-- GOAL OF THE EXERCISE --
Would you transcribe the listing that follows, character for character, and omit its images?

--- Start of DATA BLOCK ---

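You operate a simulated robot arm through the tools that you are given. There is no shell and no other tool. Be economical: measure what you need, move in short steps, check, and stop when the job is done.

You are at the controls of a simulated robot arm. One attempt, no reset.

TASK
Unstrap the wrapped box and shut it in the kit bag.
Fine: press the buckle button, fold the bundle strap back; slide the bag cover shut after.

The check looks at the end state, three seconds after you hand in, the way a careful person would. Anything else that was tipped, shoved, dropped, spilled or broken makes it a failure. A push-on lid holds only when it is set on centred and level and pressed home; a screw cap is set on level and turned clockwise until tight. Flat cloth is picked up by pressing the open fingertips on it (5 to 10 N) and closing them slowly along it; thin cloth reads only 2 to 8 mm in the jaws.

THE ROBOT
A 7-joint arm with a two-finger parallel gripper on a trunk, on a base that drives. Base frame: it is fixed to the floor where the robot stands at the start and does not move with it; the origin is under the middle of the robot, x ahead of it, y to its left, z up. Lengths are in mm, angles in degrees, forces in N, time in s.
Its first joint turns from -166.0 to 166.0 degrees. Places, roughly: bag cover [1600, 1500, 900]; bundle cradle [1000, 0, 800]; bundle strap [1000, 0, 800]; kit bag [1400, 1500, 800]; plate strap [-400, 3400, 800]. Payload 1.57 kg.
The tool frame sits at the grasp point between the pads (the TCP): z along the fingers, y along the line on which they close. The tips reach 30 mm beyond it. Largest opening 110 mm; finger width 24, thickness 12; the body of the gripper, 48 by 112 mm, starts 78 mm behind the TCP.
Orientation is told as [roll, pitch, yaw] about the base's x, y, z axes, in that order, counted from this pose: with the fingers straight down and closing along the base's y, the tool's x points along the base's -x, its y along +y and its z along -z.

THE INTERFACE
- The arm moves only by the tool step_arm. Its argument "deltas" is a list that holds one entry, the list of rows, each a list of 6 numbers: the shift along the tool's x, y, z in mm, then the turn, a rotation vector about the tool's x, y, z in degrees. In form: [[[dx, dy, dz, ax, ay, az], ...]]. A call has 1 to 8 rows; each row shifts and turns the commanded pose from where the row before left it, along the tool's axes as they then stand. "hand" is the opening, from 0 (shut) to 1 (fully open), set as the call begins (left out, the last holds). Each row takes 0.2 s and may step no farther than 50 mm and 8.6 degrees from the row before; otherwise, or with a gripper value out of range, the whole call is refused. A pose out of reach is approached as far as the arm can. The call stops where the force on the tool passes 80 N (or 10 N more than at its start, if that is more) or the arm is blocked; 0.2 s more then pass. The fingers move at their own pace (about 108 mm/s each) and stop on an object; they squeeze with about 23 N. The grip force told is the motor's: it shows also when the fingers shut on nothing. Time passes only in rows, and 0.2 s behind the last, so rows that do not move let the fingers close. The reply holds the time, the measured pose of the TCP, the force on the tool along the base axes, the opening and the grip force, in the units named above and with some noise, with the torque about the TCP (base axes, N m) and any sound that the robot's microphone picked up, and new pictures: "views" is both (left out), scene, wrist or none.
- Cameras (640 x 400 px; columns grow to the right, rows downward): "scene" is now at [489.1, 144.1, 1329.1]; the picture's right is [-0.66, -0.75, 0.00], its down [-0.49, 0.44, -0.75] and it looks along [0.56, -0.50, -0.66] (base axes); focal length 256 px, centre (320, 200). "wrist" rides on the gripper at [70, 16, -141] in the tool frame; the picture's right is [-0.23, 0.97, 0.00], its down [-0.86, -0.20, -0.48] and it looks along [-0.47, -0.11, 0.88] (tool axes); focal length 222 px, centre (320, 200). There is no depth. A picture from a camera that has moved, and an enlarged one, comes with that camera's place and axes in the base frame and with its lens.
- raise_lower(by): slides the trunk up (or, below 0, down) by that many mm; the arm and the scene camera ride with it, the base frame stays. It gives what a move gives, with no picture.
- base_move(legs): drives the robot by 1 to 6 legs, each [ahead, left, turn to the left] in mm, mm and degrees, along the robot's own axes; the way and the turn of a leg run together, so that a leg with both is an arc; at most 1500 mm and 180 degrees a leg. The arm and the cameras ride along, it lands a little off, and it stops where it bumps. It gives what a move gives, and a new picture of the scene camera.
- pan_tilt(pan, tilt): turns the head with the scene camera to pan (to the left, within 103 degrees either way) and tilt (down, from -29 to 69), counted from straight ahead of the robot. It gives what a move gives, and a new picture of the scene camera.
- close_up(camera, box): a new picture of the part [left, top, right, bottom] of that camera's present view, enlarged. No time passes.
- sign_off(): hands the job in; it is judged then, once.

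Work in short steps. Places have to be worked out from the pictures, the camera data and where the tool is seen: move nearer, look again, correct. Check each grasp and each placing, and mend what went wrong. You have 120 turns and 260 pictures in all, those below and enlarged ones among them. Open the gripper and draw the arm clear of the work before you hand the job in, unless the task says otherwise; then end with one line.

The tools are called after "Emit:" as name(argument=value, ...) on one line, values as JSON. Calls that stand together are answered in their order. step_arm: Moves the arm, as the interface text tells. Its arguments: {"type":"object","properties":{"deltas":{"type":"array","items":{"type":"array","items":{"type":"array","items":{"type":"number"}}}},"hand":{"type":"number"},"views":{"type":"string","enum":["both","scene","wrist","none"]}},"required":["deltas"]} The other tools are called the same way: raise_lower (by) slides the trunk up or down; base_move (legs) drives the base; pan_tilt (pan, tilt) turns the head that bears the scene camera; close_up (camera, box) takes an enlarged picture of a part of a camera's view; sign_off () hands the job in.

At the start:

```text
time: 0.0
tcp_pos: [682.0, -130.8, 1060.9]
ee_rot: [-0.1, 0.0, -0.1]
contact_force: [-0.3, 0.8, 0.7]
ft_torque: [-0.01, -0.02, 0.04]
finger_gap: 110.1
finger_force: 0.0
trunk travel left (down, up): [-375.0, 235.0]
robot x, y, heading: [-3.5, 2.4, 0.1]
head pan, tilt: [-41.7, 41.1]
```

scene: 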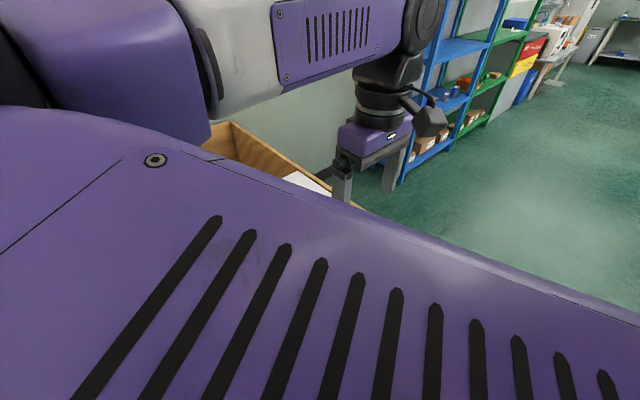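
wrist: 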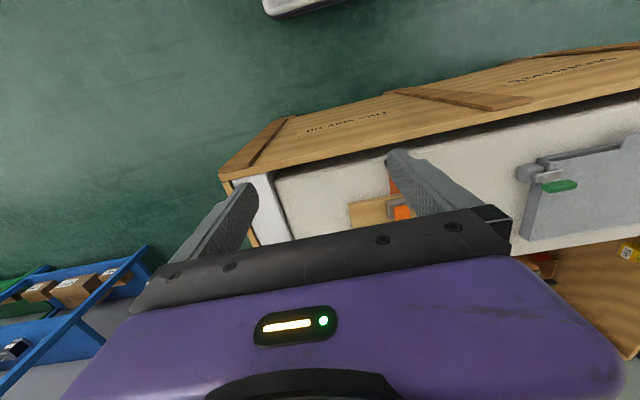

--- End of DATA BLOCK ---

-- PROBLEM SOLUTION --
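You operate a simulated robot arm through the tools that you are given. There is no shell and no other tool. Be economical: measure what you need, move in short steps, check, and stop when the job is done.

You are at the controls of a simulated robot arm. One attempt, no reset.

TASK
Unstrap the wrapped box and shut it in the kit bag.
Fine: press the buckle button, fold the bundle strap back; slide the bag cover shut after.

The check looks at the end state, three seconds after you hand in, the way a careful person would. Anything else that was tipped, shoved, dropped, spilled or broken makes it a failure. A push-on lid holds only when it is set on centred and level and pressed home; a screw cap is set on level and turned clockwise until tight. Flat cloth is picked up by pressing the open fingertips on it (5 to 10 N) and closing them slowly along it; thin cloth reads only 2 to 8 mm in the jaws.

THE ROBOT
A 7-joint arm with a two-finger parallel gripper on a trunk, on a base that drives. Base frame: it is fixed to the floor where the robot stands at the start and does not move with it; the origin is under the middle of the robot, x ahead of it, y to its left, z up. Lengths are in mm, angles in degrees, forces in N, time in s.
Its first joint turns from -166.0 to 166.0 degrees. Places, roughly: bag cover [1600, 1500, 900]; bundle cradle [1000, 0, 800]; bundle strap [1000, 0, 800]; kit bag [1400, 1500, 800]; plate strap [-400, 3400, 800]. Payload 1.57 kg.
The tool frame sits at the grasp point between the pads (the TCP): z along the fingers, y along the line on which they close. The tips reach 30 mm beyond it. Largest opening 110 mm; finger width 24, thickness 12; the body of the gripper, 48 by 112 mm, starts 78 mm behind the TCP.
Orientation is told as [roll, pitch, yaw] about the base's x, y, z axes, in that order, counted from this pose: with the fingers straight down and closing along the base's y, the tool's x points along the base's -x, its y along +y and its z along -z.

THE INTERFACE
- The arm moves only by the tool step_arm. Its argument "deltas" is a list that holds one entry, the list of rows, each a list of 6 numbers: the shift along the tool's x, y, z in mm, then the turn, a rotation vector about the tool's x, y, z in degrees. In form: [[[dx, dy, dz, ax, ay, az], ...]]. A call has 1 to 8 rows; each row shifts and turns the commanded pose from where the row before left it, along the tool's axes as they then stand. "hand" is the opening, from 0 (shut) to 1 (fully open), set as the call begins (left out, the last holds). Each row takes 0.2 s and may step no farther than 50 mm and 8.6 degrees from the row before; otherwise, or with a gripper value out of range, the whole call is refused. A pose out of reach is approached as far as the arm can. The call stops where the force on the tool passes 80 N (or 10 N more than at its start, if that is more) or the arm is blocked; 0.2 s more then pass. The fingers move at their own pace (about 108 mm/s each) and stop on an object; they squeeze with about 23 N. The grip force told is the motor's: it shows also when the fingers shut on nothing. Time passes only in rows, and 0.2 s behind the last, so rows that do not move let the fingers close. The reply holds the time, the measured pose of the TCP, the force on the tool along the base axes, the opening and the grip force, in the units named above and with some noise, with the torque about the TCP (base axes, N m) and any sound that the robot's microphone picked up, and new pictures: "views" is both (left out), scene, wrist or none.
- Cameras (640 x 400 px; columns grow to the right, rows downward): "scene" is now at [489.1, 144.1, 1329.1]; the picture's right is [-0.66, -0.75, 0.00], its down [-0.49, 0.44, -0.75] and it looks along [0.56, -0.50, -0.66] (base axes); focal length 256 px, centre (320, 200). "wrist" rides on the gripper at [70, 16, -141] in the tool frame; the picture's right is [-0.23, 0.97, 0.00], its down [-0.86, -0.20, -0.48] and it looks along [-0.47, -0.11, 0.88] (tool axes); focal length 222 px, centre (320, 200). There is no depth. A picture from a camera that has moved, and an enlarged one, comes with that camera's place and axes in the base frame and with its lens.
- raise_lower(by): slides the trunk up (or, below 0, down) by that many mm; the arm and the scene camera ride with it, the base frame stays. It gives what a move gives, with no picture.
- base_move(legs): drives the robot by 1 to 6 legs, each [ahead, left, turn to the left] in mm, mm and degrees, along the robot's own axes; the way and the turn of a leg run together, so that a leg with both is an arc; at most 1500 mm and 180 degrees a leg. The arm and the cameras ride along, it lands a little off, and it stops where it bumps. It gives what a move gives, and a new picture of the scene camera.
- pan_tilt(pan, tilt): turns the head with the scene camera to pan (to the left, within 103 degrees either way) and tilt (down, from -29 to 69), counted from straight ahead of the robot. It gives what a move gives, and a new picture of the scene camera.
- close_up(camera, box): a new picture of the part [left, top, right, bottom] of that camera's present view, enlarged. No time passes.
- sign_off(): hands the job in; it is judged then, once.

Work in short steps. Places have to be worked out from the pictures, the camera data and where the tool is seen: move nearer, look again, correct. Check each grasp and each placing, and mend what went wrong. You have 120 turns and 260 pictures in all, those below and enlarged ones among them. Open the gripper and draw the arm clear of the work before you hand the job in, unless the task says otherwise; then end with one line.

The tools are called after "Emit:" as name(argument=value, ...) on one line, values as JSON. Calls that stand together are answered in their order. step_arm: Moves the arm, as the interface text tells. Its arguments: {"type":"object","properties":{"deltas":{"type":"array","items":{"type":"array","items":{"type":"array","items":{"type":"number"}}}},"hand":{"type":"number"},"views":{"type":"string","enum":["both","scene","wrist","none"]}},"required":["deltas"]} The other tools are called the same way: raise_lower (by) slides the trunk up or down; base_move (legs) drives the base; pan_tilt (pan, tilt) turns the head that bears the scene camera; close_up (camera, box) takes an enlarged picture of a part of a camera's view; sign_off () hands the job in.

At the start:

```text
time: 0.0
tcp_pos: [682.0, -130.8, 1060.9]
ee_rot: [-0.1, 0.0, -0.1]
contact_force: [-0.3, 0.8, 0.7]
ft_torque: [-0.01, -0.02, 0.04]
finger_gap: 110.1
finger_force: 0.0
trunk travel left (down, up): [-375.0, 235.0]
robot x, y, heading: [-3.5, 2.4, 0.1]
head pan, tilt: [-41.7, 41.1]
```

scene: 
wrist: 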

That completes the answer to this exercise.